If a site is boring to look at, the reader is more likely to perceive the content as boring which isn’t good if you want them to study using it. Furthermore, I’ve realised that Helvetica (or Arial on Windows) ins’t a good body font and my choice of font was hurting the legibility of the site, a problem that grew worse with the length of articles.

For the redesign, I wanted to make something that not only looked half decent but was comfortable to read on a multitude of devices. In addition, I wanted to simplify the site’s markup and make use of the new HTML5 semantic elements to improve accessibility, something which is very important when you’re dealing with people’s education. Finally, I wanted to make it easier for people to find content on the site by implementing site search. These were the four main objectives when redesigning the website.

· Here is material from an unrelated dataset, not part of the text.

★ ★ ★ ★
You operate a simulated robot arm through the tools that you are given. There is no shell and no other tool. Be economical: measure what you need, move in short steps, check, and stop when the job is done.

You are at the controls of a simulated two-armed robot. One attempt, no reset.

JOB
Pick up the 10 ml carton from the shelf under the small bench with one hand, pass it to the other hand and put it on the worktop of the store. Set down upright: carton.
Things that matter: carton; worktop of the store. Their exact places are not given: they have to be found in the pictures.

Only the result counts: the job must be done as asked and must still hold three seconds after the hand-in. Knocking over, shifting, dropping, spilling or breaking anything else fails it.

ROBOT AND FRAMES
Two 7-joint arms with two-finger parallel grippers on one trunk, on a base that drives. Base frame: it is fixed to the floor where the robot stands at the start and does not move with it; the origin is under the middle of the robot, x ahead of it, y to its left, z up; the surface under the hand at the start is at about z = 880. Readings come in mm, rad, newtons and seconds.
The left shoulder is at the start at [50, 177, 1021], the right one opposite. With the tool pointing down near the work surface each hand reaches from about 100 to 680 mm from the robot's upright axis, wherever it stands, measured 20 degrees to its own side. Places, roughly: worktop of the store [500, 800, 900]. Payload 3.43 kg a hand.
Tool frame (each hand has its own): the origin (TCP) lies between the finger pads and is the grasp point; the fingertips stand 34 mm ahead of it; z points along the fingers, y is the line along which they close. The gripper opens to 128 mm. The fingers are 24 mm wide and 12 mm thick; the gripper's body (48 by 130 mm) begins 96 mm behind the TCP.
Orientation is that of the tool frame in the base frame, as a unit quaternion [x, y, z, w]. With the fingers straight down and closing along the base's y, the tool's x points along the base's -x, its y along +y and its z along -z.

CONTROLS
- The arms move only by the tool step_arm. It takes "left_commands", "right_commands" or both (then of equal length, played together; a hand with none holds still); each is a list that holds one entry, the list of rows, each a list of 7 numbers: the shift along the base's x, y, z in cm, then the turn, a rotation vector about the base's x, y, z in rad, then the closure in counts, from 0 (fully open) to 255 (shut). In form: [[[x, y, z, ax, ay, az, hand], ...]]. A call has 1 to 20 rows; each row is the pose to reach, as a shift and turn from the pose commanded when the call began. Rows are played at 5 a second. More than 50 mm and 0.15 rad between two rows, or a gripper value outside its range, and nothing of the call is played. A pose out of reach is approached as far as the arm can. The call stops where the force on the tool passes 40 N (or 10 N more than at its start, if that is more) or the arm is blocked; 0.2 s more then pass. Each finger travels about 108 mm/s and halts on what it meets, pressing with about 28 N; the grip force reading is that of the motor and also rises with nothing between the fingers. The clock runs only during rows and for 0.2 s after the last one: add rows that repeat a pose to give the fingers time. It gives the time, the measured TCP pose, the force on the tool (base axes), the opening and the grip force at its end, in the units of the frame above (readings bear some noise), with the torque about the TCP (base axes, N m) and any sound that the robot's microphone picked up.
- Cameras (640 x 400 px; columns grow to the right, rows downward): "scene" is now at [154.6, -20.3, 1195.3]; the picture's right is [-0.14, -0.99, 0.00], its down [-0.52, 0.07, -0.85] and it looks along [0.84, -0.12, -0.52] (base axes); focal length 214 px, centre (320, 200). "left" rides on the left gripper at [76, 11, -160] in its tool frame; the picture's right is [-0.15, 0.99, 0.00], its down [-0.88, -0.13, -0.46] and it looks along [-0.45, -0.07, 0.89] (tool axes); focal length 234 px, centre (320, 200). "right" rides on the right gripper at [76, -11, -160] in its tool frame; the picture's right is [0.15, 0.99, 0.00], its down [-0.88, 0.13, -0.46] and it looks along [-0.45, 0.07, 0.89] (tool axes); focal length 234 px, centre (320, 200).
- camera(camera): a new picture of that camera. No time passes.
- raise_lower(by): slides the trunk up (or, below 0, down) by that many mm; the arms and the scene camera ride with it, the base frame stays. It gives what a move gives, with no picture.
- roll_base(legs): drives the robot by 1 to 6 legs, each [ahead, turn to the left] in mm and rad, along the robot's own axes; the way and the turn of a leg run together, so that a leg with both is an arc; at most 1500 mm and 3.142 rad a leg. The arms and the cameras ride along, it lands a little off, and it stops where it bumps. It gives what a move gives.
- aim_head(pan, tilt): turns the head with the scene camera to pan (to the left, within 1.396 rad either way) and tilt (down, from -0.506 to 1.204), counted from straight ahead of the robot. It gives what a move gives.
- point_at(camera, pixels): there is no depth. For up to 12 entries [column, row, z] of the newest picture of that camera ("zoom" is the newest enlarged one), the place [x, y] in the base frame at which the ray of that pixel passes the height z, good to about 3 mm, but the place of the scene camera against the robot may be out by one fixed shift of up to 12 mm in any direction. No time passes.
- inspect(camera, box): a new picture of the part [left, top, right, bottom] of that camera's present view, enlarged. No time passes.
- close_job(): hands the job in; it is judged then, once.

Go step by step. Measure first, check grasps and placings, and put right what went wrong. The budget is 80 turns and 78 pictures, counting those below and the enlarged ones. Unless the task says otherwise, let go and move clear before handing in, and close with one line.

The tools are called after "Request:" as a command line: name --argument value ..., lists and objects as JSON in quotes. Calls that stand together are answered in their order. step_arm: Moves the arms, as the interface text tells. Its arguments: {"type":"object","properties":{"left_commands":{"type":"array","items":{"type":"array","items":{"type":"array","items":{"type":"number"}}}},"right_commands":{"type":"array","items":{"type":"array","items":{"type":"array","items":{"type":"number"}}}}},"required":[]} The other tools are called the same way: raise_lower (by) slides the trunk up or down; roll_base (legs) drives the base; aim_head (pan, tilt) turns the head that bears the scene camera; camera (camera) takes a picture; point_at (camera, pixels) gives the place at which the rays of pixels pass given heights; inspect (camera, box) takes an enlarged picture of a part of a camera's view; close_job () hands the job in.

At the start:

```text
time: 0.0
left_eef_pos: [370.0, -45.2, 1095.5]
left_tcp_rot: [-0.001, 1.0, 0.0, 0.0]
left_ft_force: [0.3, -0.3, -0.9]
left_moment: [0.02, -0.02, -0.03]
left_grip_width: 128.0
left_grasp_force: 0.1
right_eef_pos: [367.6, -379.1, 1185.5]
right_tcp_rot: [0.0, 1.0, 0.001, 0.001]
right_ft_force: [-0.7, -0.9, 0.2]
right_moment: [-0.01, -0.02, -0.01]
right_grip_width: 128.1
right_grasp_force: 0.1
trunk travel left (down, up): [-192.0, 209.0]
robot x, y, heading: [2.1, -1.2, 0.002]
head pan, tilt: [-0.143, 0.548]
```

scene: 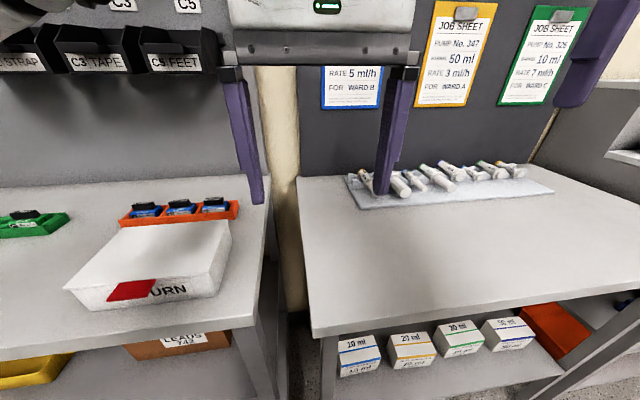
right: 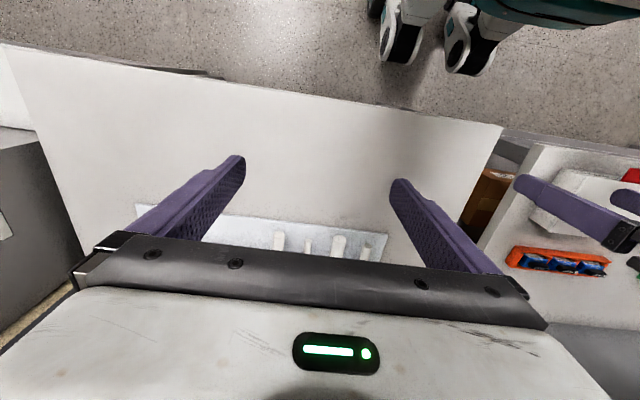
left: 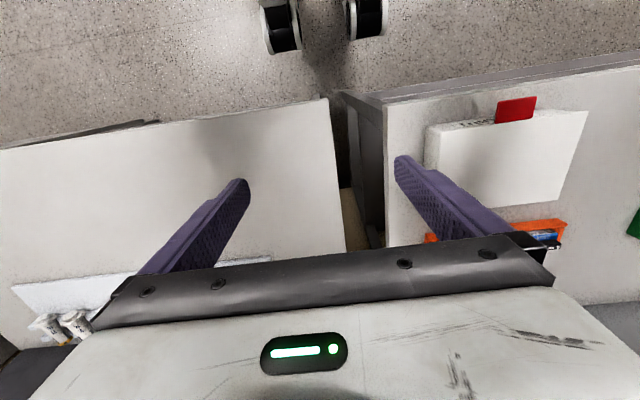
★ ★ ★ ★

The first objective I worked on was improving the HTML semantics. This didn’t take too long and drastically simplified the site’s markup. I found a fantastic new method for writing CSS sticky footers. By using it I was able to eliminate lots of un-semantic wrapper styles and layout my pages with just the <header>, <article> and <footer> elements. The new CSS sticky footer doesn’t work in IE <= 7 but nobody uses that anymore.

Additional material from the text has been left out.